[TASK OBJECTIVE] Omit the pictures and return every entry exactly as written.

[DATA IN THIS EXERCISE]
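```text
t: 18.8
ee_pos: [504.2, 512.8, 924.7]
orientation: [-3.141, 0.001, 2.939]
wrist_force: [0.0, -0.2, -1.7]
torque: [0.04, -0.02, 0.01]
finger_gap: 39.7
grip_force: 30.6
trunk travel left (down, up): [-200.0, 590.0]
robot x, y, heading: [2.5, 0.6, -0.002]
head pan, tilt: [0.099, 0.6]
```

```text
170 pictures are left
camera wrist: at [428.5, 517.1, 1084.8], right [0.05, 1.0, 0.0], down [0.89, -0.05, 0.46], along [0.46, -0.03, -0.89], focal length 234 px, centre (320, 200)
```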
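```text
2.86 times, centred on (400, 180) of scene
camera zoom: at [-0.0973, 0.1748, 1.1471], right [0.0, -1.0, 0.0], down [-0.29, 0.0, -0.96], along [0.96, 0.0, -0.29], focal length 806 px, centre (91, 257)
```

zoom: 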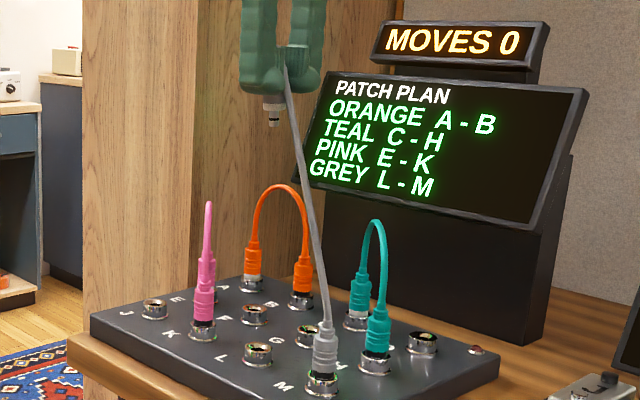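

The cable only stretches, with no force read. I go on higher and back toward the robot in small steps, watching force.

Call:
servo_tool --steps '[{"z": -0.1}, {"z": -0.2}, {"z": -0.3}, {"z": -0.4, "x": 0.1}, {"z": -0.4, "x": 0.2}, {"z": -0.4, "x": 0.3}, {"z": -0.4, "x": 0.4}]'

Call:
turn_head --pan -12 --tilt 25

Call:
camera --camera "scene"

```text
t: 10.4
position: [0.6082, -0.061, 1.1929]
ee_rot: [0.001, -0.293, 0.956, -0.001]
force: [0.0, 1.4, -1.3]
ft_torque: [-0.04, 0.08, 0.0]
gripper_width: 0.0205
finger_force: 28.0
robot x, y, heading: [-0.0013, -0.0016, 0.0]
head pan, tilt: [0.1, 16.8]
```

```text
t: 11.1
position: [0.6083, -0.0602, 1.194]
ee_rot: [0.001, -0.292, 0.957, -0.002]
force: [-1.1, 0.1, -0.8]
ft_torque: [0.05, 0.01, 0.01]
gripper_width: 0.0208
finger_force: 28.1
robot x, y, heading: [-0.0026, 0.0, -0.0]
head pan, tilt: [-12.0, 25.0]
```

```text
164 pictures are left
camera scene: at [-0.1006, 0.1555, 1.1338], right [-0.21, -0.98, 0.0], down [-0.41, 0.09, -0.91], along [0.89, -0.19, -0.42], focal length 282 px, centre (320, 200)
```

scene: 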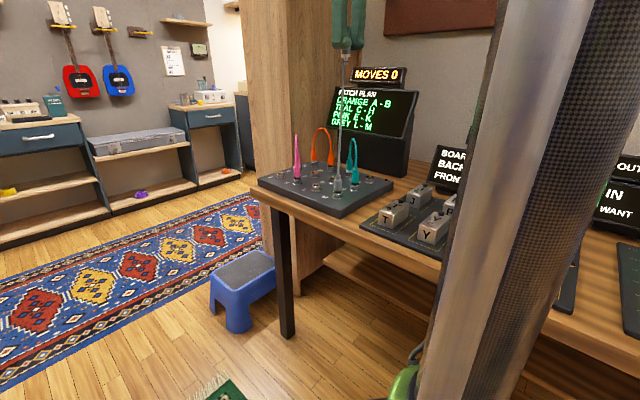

[ANSWER IN FULL]
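```text
t: 18.8
ee_pos: [504.2, 512.8, 924.7]
orientation: [-3.141, 0.001, 2.939]
wrist_force: [0.0, -0.2, -1.7]
torque: [0.04, -0.02, 0.01]
finger_gap: 39.7
grip_force: 30.6
trunk travel left (down, up): [-200.0, 590.0]
robot x, y, heading: [2.5, 0.6, -0.002]
head pan, tilt: [0.099, 0.6]
```

```text
170 pictures are left
camera wrist: at [428.5, 517.1, 1084.8], right [0.05, 1.0, 0.0], down [0.89, -0.05, 0.46], along [0.46, -0.03, -0.89], focal length 234 px, centre (320, 200)
```
```text
2.86 times, centred on (400, 180) of scene
camera zoom: at [-0.0973, 0.1748, 1.1471], right [0.0, -1.0, 0.0], down [-0.29, 0.0, -0.96], along [0.96, 0.0, -0.29], focal length 806 px, centre (91, 257)
```

zoom: 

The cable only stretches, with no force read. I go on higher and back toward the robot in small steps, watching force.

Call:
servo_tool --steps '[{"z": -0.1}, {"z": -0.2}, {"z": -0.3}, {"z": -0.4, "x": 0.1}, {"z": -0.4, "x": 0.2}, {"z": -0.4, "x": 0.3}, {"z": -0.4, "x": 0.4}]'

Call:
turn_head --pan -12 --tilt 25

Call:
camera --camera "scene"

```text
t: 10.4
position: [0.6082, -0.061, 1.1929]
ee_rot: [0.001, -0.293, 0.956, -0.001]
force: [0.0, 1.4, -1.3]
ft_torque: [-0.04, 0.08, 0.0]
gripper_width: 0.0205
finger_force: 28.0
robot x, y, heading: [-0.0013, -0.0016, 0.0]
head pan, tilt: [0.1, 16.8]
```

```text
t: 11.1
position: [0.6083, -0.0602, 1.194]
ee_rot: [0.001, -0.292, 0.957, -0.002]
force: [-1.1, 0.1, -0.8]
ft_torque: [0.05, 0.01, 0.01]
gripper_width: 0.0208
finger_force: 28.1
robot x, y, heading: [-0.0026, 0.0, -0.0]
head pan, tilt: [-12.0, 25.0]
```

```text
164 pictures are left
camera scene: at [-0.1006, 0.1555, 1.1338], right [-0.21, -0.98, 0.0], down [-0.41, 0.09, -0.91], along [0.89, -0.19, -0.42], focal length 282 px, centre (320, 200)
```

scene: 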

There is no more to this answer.